Take up the page text again after its last words.

>> begin Page text

The space looks as though key design brief criteria included: ease of surveillance; ease of control; ease of maintenance; and, as Amanda Burden, an American Urban Planner, says more generally about some public spaces, designed to act as ‘plinths’ for architects’ creations.
And certainly the buildings stand out proud against the flat uniformity of the square. (I was silently musing to myself that one could imagine an army drilling in this square when, quite by coincidence, a Landscape Architect friend of mine admitted he ‘heard’ the sound of marching boots in the sound pattern generated by the fountains’ water jets.)
Perhaps I m reading too much class-based symbolism into this: there are two large – one, in my view, rather good – restaurants housed in one of the buildings on the square. There is outside restaurant seating for both.
But the seating does not spill out into the generality of the square. Both restaurant boundaries are clearly delineated by barriers; one side, you’re in; one side, you’re out. One side you pay; the other side – you can sit on a hard bench for free.

>> end Page text
>> begin Entries shown

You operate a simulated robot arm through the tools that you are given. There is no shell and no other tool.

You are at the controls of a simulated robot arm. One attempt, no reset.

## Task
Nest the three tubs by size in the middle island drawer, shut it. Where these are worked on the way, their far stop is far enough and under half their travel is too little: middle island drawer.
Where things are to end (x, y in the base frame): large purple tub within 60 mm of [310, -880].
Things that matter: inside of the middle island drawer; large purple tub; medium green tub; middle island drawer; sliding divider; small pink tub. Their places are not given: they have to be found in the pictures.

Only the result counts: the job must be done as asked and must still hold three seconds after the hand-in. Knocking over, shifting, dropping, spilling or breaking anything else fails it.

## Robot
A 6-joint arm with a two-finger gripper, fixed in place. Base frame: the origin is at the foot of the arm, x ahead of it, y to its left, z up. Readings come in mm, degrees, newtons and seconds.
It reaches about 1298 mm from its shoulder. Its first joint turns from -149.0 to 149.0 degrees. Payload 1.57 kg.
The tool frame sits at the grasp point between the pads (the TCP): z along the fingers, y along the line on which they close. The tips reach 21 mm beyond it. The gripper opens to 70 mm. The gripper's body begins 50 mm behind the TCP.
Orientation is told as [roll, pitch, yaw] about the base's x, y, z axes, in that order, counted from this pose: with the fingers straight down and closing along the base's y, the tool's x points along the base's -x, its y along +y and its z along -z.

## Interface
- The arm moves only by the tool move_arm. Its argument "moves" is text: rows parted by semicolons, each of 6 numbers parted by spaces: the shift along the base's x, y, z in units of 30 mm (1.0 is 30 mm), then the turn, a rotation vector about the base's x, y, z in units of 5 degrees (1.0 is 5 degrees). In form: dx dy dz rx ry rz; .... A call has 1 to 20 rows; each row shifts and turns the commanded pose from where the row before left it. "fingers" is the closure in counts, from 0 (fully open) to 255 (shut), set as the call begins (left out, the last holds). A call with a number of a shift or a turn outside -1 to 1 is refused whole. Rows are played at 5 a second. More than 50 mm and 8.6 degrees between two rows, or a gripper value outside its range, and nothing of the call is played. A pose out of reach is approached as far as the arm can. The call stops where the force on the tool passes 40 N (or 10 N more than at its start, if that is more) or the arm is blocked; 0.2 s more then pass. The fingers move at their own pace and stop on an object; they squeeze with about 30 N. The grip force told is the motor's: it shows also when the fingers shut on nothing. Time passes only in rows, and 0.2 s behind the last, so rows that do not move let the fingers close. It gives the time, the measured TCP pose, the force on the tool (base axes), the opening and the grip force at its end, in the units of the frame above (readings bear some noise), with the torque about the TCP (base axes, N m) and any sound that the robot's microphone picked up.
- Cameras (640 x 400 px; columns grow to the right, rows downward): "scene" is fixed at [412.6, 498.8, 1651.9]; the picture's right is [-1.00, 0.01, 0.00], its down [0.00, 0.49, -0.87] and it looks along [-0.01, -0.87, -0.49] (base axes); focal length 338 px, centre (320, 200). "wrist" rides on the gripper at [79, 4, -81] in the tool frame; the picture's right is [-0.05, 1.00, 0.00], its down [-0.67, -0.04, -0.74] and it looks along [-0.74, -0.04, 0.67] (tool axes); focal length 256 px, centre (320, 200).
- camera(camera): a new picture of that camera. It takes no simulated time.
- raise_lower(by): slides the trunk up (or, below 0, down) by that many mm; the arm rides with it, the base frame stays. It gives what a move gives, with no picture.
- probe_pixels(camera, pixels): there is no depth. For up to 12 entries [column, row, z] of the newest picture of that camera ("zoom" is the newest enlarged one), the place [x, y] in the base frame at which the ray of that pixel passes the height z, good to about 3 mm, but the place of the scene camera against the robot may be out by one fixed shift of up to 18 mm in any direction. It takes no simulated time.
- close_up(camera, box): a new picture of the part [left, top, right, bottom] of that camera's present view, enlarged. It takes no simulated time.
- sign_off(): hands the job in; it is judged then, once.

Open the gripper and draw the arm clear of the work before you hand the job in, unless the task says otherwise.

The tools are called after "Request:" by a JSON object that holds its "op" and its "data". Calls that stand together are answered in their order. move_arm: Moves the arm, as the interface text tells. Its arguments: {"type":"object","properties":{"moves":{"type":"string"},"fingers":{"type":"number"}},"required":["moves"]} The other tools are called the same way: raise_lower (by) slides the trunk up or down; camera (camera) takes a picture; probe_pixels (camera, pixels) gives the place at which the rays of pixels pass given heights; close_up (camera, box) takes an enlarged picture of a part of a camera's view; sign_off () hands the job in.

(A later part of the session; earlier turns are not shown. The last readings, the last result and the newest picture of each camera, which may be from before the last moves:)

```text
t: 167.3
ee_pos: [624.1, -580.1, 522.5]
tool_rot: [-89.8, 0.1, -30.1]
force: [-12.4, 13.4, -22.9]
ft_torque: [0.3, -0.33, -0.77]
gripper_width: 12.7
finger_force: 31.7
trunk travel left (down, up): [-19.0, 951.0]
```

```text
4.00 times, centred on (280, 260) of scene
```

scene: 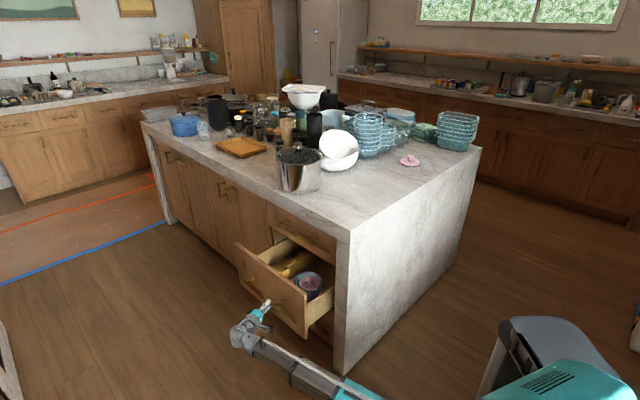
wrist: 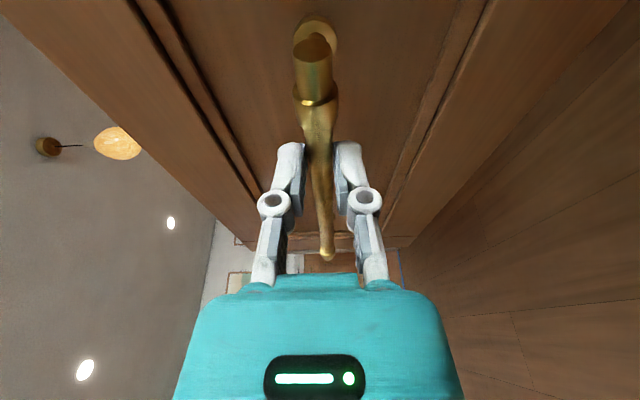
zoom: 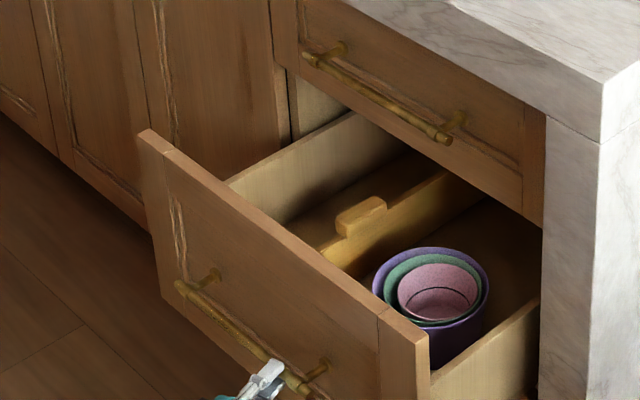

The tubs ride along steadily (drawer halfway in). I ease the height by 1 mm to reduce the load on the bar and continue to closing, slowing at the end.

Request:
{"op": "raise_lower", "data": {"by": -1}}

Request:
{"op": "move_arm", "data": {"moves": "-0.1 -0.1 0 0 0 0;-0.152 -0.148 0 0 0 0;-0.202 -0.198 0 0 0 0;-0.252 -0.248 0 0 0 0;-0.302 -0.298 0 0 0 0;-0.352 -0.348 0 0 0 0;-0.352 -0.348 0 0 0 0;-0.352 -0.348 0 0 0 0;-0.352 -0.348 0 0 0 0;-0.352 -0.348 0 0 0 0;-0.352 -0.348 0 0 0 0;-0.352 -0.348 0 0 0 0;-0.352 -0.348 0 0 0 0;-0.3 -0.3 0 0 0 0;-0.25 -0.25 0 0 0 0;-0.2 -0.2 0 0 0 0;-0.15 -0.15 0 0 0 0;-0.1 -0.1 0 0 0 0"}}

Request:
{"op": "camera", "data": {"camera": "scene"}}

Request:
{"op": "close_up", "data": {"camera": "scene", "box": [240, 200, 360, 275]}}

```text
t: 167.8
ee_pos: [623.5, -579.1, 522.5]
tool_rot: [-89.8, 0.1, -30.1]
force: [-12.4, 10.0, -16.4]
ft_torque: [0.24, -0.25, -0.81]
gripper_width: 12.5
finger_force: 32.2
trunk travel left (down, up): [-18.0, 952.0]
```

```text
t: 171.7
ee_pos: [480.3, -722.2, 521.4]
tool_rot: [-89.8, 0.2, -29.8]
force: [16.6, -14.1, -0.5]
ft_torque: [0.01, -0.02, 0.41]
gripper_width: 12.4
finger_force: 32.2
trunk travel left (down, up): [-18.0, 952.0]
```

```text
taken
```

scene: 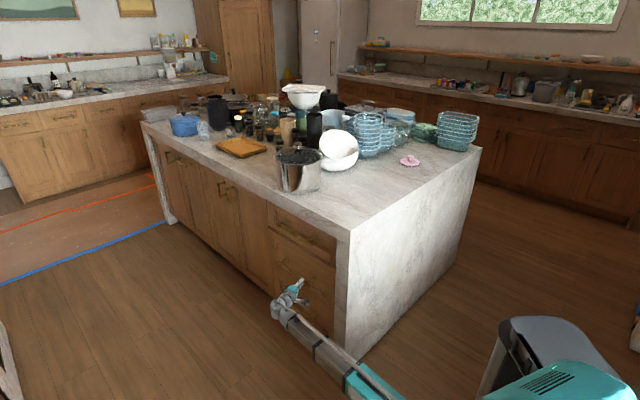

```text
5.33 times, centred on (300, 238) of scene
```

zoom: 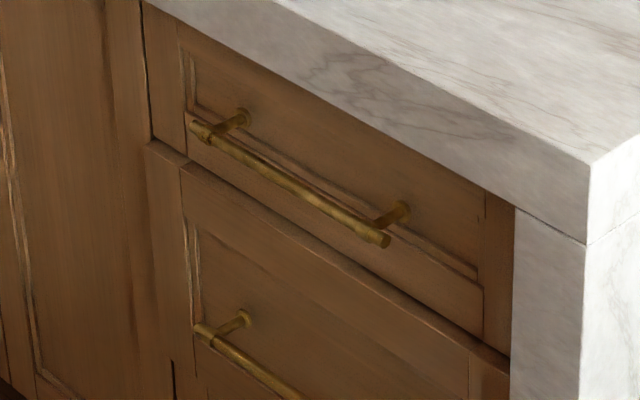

>> end Entries shown
>> begin Entries shown

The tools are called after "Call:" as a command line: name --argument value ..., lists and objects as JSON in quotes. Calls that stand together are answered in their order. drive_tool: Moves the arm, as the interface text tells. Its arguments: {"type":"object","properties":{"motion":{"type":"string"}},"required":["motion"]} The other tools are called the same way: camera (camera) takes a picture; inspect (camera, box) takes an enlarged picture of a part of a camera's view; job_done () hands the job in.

>> end Entries shown
>> begin Entries shown

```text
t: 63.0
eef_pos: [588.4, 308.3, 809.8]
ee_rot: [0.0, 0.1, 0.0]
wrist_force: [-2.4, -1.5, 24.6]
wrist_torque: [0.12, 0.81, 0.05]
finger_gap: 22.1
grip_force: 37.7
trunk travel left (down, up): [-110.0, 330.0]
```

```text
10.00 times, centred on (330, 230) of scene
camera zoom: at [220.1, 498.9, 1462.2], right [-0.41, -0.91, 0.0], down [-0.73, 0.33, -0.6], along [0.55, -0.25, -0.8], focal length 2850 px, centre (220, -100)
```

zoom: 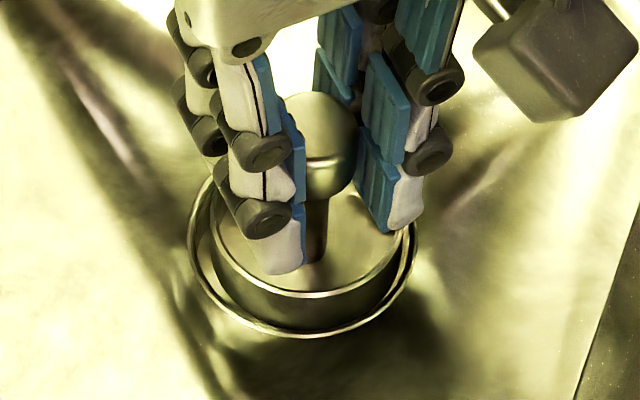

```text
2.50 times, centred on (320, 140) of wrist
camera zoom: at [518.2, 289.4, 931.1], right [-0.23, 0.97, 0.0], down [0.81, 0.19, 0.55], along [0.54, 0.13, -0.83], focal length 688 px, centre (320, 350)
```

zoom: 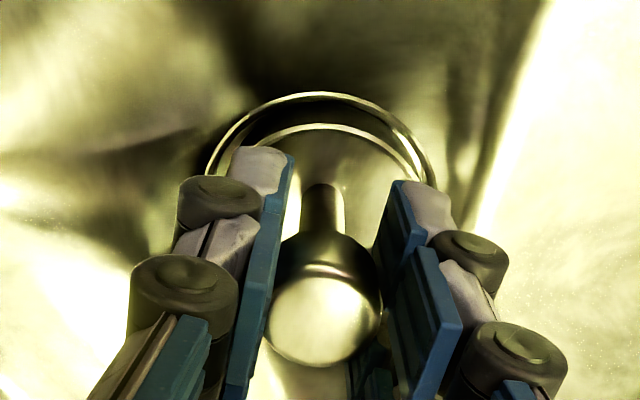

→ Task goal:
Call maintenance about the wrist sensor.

>> end Entries shown

→ Output of the exercise:
The odd thing is, the square looks as though it is designed not to encourage hanging around by a cross sections of society. Whether the ownership arrangements have anything to do with this, I do not know, but as Rory Olcayto points out:
‘Granary Square, like the rest of Argent’s King’s Cross, isn’t really public. In fact, Camden Council had to negotiate a legal agreement to secure full public access to it. It’s a private space that we’ve been granted access to. Fingers crossed the owners never change their mind’
I cannot be sure, I have conducted no survey, but I would be surprised if, in terms of informal, day-to-day use, the square will attract and hold the attention or the affections of ordinary Camden residents or those who are at the poorer end of the economic scale. Rather, the square will most regularly be populated by the office workers from the surrounding buildings, and the 4,000 or so art students of Central Saint Martins’. And good luck to them. But, as Oliver Wainwright suggests in Building Design, the square is ‘…in desperate need of a pacemaker’. Granary Square as inclusive, as democratic, as a place to linger – at the very least, the jury is still out.
I’m going now to Hackney. Care to come?
As is probably fairly well known, the London Borough of Hackney, certainly key areas of it, have been subject to a fairly rapid process of significant transformation, socially, economically, demographically.
Through my childhood, adolescence and twenties I knew one aspect of the area’s life reasonably well: the garment or shmata trade. Shoreditch, Dalston, Whitechapel were peppered with button and cotton wholesalers, home-based garment makers on piece work, small clothing factories with sewing machines awhirling, the heavy duty irons emitting clouds of steam; and rows of trousers, jackets, dresses at various stage of completion.
Gone now, but memorialised by Snug and Outdoors in their 1998, 5m high outdoor wcthreads2sculpture, ‘Threads’, in Sclater Street, Shoreditch, a piece I came across by chance and which I found gently moving. That chance being provided by Andrew Stuck on one of his always entertaining and interesting Rethinking Cities curated walks.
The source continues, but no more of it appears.